O inquérito feito a 350 empresas, com uma enorme sobrevalorização de empresas de grande dimensão na amostra, sugere que mesmo entre os inquiridos há uma recuperação bastante assimétrica e reduzida em termos sectoriais e regionais. Apenas 21% dos respondentes disseram que já tinham conseguido regressar aos níveis pré-pandemia. A maioria aponta para uma recuperação plena somente em 2022. Apesar disso, 92% dos inquiridos garantem que vão manter o quadro de pessoal ou até reforçá-lo.

Uma aposta que não resulta do Plano de Recuperação e Resiliência, diz Gaspar, até porque apenas 12% dos empresários inquiridos acreditam que o negócio sentirá algum impacto significativo do extraordinário apoio financeiro proveniente da chamada “bazuca”, idealizado por Bruxelas para ajudar as economias europeias a recuperarem das consequências da pandemia.

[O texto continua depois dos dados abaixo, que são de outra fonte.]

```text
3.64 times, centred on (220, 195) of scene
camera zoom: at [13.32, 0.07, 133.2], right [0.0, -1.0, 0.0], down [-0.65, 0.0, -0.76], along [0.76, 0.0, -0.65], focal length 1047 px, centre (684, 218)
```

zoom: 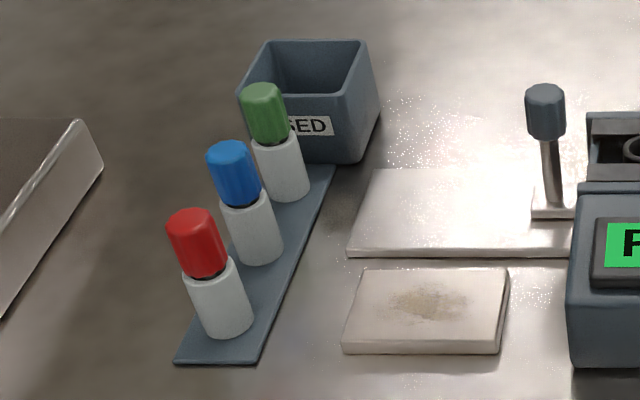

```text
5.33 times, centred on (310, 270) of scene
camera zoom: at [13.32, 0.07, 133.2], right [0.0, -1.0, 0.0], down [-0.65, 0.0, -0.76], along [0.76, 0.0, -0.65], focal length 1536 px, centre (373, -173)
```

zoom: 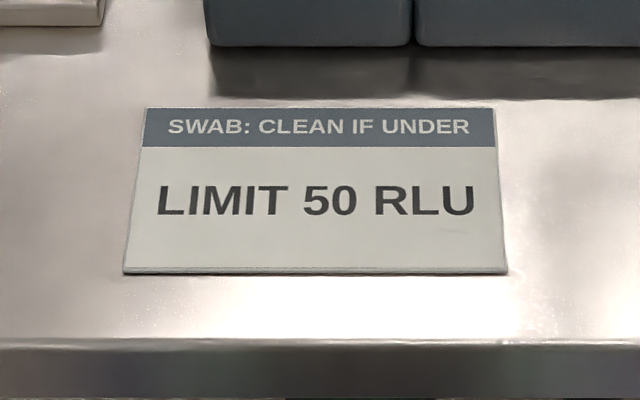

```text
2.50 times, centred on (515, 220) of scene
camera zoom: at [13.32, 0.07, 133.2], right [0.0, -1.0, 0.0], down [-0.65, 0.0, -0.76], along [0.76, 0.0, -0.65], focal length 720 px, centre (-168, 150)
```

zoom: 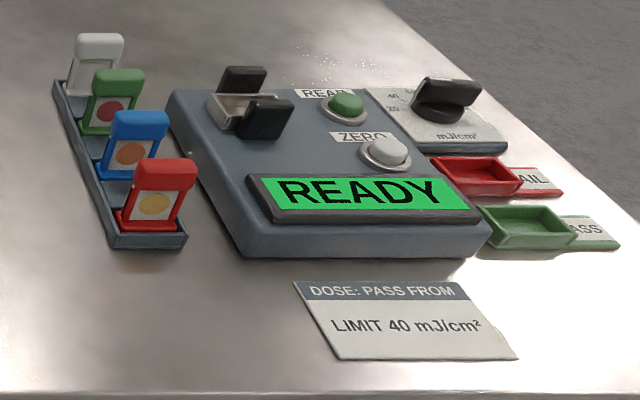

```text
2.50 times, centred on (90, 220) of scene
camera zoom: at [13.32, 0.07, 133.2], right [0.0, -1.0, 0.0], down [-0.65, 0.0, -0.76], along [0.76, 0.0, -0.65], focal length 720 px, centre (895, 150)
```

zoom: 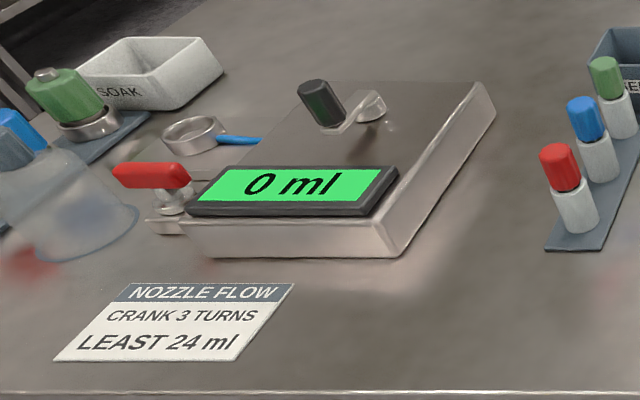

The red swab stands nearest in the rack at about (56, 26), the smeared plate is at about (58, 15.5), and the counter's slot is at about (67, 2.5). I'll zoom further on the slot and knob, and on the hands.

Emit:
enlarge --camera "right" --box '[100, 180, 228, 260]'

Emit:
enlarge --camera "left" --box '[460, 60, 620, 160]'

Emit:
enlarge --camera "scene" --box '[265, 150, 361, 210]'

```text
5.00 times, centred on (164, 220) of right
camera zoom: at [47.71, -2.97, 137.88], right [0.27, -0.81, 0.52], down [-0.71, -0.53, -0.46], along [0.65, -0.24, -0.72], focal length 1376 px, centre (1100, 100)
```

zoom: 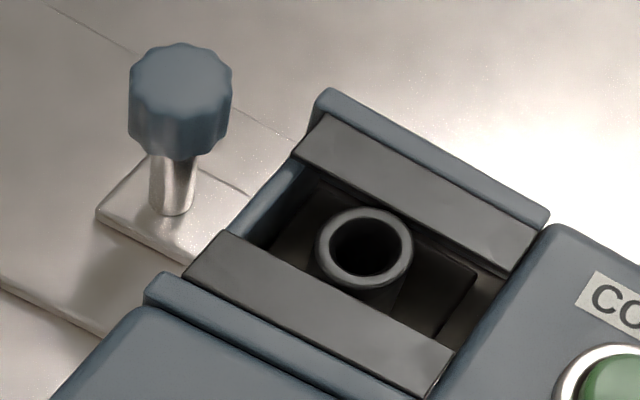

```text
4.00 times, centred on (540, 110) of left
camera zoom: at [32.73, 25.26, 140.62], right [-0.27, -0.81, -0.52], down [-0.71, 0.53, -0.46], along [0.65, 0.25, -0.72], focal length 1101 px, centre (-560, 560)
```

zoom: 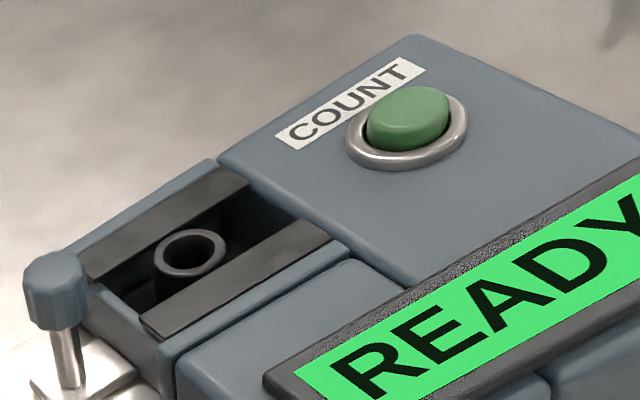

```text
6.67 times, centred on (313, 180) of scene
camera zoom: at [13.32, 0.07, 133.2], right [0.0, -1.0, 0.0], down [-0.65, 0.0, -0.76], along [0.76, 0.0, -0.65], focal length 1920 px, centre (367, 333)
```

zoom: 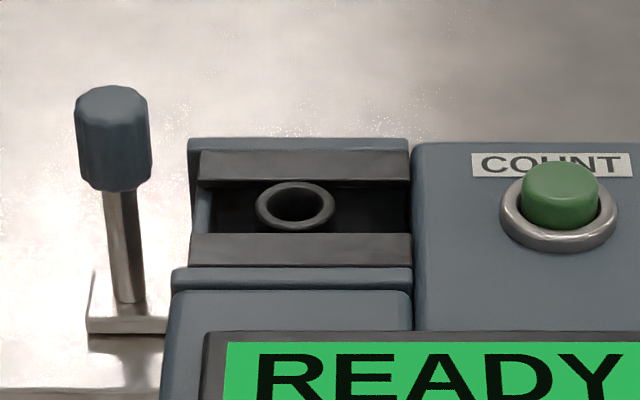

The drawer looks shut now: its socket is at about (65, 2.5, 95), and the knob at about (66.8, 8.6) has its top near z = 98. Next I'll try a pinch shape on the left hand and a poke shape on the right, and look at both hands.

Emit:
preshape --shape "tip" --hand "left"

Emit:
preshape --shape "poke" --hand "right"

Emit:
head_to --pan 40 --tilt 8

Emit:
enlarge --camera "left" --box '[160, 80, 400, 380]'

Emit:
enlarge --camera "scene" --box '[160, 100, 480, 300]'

“Fica claro neste inquérito que 60% dizem que o PRR, criado para recuperar e transformar as economias, não lhes diz respeito. Sabemos que 56% da componente da resiliência já foi contratualizada; que 23% da transição climática também já foi contratualizada; que 42% da transição digital já foi contratualizada. Mas quem contratualizou? Zero empresas. O que vemos é que há uma contratualização com as entidades públicas. Esta é uma questão da máxima importância”, conclui.